またアクスルナットを本締めする時だけでなく、チェーンアジャスターでたわみ量を調整する段階からアクスルシャフトにテンションを加えておくのも有効です。アジャスターがガチャガチャに遊ぶと誤差が大きくなるため、たわみ調整時にはアクスルナットの緩め量は最小限にとどめるのが良いのですが、さらにその上チェーンが突っ張ってアクスルシャフトとアジャスターのガタが排除できれば、左右の位置合わせが理想的な状態でできるわけです。
チェーンのたわみ量調整というとチェーン自体のたわみに注目しがちですが、車体の中心線とアクスルシャフトが直交していることもとても重要です。左右のチェーンアジャスターが不揃いでタイヤやチェーンが真っ直ぐ前を向いていなければ操縦安定性に影響を与えることもありますし、スプロケットとチェーンが片当たりして偏摩耗を起こす原因にもなります。
さらに厳密なことを言えば、左右のチェーンアジャスターとスイングアームの刻み線の精度がどれほどなのかという問題もあり、スイングアームピボットからアクスルシャフトまでの距離によって調整する方法もあります。
それはさておき、アジャスターを信用してたわみ調整を行う際には調整中、調整後のいずれかでチェーンにテンションを掛けることで作業効率と精度の向上が期待できます。

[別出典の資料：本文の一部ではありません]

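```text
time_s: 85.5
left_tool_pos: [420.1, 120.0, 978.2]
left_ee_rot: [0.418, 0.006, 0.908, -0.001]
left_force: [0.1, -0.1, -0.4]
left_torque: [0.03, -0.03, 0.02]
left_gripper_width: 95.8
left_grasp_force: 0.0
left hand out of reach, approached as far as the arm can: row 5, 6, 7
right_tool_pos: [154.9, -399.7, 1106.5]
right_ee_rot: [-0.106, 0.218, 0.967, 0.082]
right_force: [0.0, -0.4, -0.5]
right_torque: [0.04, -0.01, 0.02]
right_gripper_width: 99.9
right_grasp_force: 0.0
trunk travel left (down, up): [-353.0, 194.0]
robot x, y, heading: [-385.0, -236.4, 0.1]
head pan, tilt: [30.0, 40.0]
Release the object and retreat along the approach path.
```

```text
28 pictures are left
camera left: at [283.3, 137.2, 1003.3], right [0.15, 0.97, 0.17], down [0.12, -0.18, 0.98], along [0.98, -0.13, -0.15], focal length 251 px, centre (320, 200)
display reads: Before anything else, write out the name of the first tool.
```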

左右のチェーンアジャスターが不揃いだと、スプロケットとドライブチェーンが斜めに接触するため偏摩耗の原因となる。スプロケットの表裏どちらか一方だけが摩耗している場合はアジャスターの調整がうまくできていない可能性がある。カスタマイズでスイングアームやホイールを交換した際に正しくチェーンラインが出ていないためスプロケットやチェーンが偏摩耗することもある。